Глава вторая. БРОНЕПОЕЗД МЕНЯЕТ ОРЛА.

Формирование бронепоезда завершилось 30 августа 1920 года, после чего его перегнали в Варшаву. 2 сентября «Bartosz Głowacki» направлен на фронт в расположение 15-й пехотной дивизии 4-й армии (вместе с бронепоездом «Wilk» (Волк). К этому моменту в ходе войны произошёл коренной перелом. «Чудо на Висле» отбросило Красную Армию до Бреста и Гродно. Но войско польское на этом останавливаться не собиралось. С 10 сентября «Bartosz Głowacki» действовал на линии Брест — Черемша (в сторону Бельска). В ходе боёв 18-19 сентября два его орудия получили повреждения, третье разорвалось 20 сентября. При этом погиб один член экипажа, ранено четверо. Однако и в таком состоянии поезд участвовал в захвате станции Свислочь (вблизи Волковыска). После этого бронепоезд временно вооружили обычными полевыми орудиями на железнодорожных платформах. В ходе сражения на реке Нёман «Bartosz Głowacki» поддерживал наступление группы генерала Юнга на Волковыск (взят 23 сентября). Бронепоезд проявил себя в этот день, поддерживая атаку 62-го пехотного полка, на деревню Полонка, что на реке Свислочь. В ночь с 24 на 25 сентября он прикрывал польское отступление из Волковыска (под натиском контрудара 27–й стрелковой дивизии). В это время поезд имел шесть вагонов с двумя полевыми пушками и десятком пулемётов. После заключения перемирия, с ноября 1920 года бронепоезд использовался командованием 2-й армии и с лета 1921 года базировался в Лиде. 

После польско-советской войны «Bartosz Głowacki», в числе 12 других поездов, был признан пригодным к дальнейшей эксплуатации. Подвижный состав, тем не менее, заменили более боеспособным. Импровизированные стрелковые вагоны вернули к роли товарных. Артиллерийские вагоны с центральной башней передали другим бронепоездам. А впоследствии – вывели в резерв. 

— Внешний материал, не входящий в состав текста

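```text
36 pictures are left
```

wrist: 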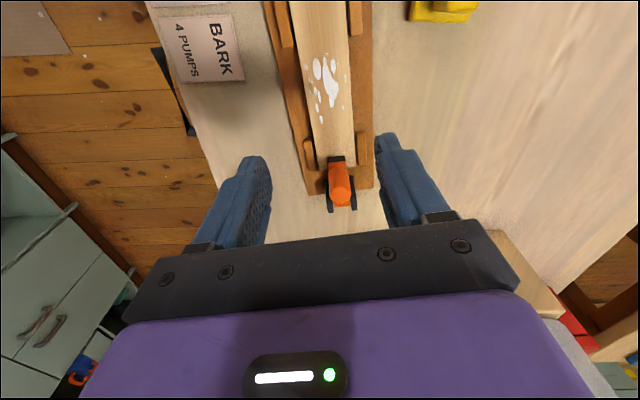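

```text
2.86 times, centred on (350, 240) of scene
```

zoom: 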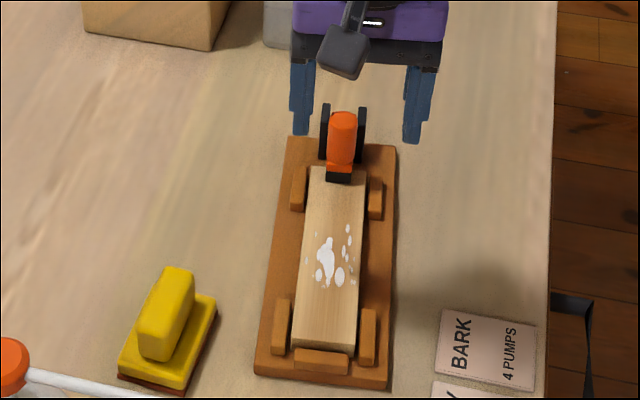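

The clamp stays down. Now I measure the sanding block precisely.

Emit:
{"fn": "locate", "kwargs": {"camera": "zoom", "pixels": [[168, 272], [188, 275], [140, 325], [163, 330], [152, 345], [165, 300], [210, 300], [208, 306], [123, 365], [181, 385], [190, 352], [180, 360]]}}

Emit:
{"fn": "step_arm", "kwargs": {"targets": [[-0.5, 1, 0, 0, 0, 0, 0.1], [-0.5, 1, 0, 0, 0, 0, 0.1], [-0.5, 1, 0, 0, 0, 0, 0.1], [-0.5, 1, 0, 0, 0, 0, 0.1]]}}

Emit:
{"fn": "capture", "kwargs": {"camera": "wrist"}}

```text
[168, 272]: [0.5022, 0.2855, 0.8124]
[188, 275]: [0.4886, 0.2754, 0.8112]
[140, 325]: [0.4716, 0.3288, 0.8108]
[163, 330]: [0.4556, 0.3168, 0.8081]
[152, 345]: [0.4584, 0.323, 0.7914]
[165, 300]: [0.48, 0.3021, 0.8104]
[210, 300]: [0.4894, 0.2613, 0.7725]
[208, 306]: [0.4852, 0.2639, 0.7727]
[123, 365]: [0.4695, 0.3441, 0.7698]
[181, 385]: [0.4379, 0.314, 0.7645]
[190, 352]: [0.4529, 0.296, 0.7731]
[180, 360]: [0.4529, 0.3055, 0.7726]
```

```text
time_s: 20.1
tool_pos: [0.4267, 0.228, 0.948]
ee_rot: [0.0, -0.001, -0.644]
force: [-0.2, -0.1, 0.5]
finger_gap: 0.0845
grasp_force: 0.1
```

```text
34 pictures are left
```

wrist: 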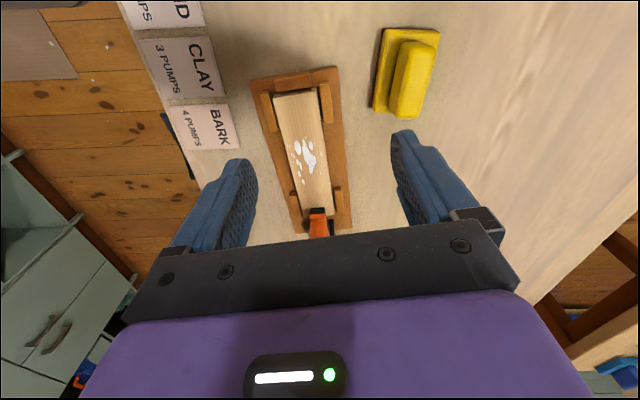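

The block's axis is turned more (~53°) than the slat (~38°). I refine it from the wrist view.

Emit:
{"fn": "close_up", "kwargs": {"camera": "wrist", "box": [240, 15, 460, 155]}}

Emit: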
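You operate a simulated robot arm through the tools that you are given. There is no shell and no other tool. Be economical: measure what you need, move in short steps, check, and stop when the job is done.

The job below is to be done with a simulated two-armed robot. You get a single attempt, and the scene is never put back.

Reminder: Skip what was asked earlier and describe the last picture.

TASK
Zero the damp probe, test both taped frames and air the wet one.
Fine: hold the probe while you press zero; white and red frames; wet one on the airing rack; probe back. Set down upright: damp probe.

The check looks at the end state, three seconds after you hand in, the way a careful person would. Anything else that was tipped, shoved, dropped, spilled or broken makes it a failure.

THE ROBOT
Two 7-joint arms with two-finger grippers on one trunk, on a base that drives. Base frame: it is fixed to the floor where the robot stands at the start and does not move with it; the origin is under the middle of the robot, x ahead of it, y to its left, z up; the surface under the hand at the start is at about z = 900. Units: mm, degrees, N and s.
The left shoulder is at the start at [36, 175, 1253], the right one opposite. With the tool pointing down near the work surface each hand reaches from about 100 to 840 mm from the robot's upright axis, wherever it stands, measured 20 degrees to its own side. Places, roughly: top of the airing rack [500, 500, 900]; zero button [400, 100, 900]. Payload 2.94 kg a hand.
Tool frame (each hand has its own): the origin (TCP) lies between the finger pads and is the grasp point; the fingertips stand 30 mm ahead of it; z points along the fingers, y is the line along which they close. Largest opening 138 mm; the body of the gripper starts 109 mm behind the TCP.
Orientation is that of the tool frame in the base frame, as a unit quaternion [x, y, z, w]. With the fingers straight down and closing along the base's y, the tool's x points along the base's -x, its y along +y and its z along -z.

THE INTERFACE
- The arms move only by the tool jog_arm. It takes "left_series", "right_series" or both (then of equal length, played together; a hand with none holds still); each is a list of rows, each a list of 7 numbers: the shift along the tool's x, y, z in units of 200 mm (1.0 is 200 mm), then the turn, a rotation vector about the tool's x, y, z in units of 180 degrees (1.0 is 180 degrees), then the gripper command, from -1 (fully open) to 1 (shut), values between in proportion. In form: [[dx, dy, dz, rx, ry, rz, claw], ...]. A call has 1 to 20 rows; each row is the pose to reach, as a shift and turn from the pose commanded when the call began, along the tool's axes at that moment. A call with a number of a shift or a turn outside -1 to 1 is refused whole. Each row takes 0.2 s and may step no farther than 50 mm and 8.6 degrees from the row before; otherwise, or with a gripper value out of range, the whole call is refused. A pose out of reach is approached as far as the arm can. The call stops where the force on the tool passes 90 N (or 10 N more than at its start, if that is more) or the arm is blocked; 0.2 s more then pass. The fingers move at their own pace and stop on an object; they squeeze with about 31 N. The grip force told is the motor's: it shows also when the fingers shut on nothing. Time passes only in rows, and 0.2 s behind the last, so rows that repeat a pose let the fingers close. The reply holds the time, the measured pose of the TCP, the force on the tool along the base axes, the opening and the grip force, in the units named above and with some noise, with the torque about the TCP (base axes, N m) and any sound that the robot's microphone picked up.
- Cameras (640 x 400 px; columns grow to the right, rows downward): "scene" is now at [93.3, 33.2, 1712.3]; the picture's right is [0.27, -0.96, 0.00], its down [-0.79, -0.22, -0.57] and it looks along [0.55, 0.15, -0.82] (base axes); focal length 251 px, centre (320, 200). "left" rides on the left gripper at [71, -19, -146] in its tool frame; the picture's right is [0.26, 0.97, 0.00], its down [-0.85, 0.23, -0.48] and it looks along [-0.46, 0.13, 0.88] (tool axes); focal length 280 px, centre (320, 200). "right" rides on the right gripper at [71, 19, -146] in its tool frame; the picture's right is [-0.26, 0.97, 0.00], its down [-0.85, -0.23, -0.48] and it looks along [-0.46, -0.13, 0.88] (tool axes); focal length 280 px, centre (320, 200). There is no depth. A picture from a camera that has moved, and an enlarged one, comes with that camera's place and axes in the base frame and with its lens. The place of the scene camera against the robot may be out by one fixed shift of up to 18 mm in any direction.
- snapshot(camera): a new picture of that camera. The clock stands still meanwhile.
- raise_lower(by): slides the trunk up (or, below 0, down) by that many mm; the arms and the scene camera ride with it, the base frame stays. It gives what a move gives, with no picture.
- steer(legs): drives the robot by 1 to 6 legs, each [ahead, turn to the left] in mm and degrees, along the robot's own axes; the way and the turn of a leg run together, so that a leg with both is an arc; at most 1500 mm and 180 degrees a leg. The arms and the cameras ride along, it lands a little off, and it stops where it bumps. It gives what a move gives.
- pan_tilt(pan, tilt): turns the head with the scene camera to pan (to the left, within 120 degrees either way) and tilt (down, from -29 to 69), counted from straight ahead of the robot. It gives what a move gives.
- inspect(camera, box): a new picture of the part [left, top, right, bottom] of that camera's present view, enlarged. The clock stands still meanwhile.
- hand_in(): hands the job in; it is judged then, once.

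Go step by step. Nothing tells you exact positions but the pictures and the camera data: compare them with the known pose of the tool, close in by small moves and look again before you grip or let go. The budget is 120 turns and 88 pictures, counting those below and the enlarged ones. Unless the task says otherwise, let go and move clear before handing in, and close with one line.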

Оба «родных» вагона «Гловацкого» с центральной башней служили долго. Во второй половине 1920-х они, вероятно, входили в состав одного из 12 бронепоездов. После сокращения бронепоездов в 1930-е их вывели в резерв, Они использовались в боевых действиях в 1939 году в составе учебного бронепоезда 2-го учебного бронедивизиона, уничтоженного в бою с немецкими частями 10 сентября на железной дороге возле Ярослава. После этого захваченные польские бронеплощадки немцы включили в состав своих бронепоездов — Panzerzug 21 и Panzerzug 22. Там они и оставались в строю вплоть до окончания Второй Мировой войны… 

Обо всем этом я хотел рассказать Дмитрию Егорову, позвонил ему в Калининград… Трубку сняла жена. Она ошеломила печальной вестью: Дмитрия больше нет на этом свете — скоропостижно скончался…

В память о нем я заново перечитал его книгу и нашел то, на что раньше не обращал внимание.

Так бронепоезд БЕПО-58 стал главной темой моих розысков. Я искал сведения о нем и находил по золотой крупинке на всевозможных форумах, в глубинах интернета, в беседах со знатоками военной истории. Это и вправду походило на работу старателя, промывающего речной песок. Песок великой реки забвения — Леты. 

Однажды, едучи в Крым, в Севастополь, где-то под Тулой я увидел бронепоезд, стоявший, как и положено ему по песенной строке на запасном пути. Я слегка оторопел, мне показалось, что вижу поезд-призрак. Но это был вовсе не мираж, а самый настоящий бронепоезд, принадлежавший киностудии «Мосфильм» для съемки исторических картин. 

Кто-то из друзей сообщил мне о подлинной сенсации: поисковики нашли бронепоезд, стоявший со времен первой мировой войны в заброшенном тоннеле на забытой ветке где-то на российско-эстонской границы. Сначала отнесся к этой новости, как к розыгрышу, но хранитель фондов петергофского музея Первой мировой был вполне серьезен. И это в самом деле оказалось правдой; правдой, не имевшей к бронепоезду БЕПО-58 никакого отношения. Я и не подозревал, что в нашей жизни сохранилось столько бронединазавров, которые по всем понятиям должны были вымереть полвека назад.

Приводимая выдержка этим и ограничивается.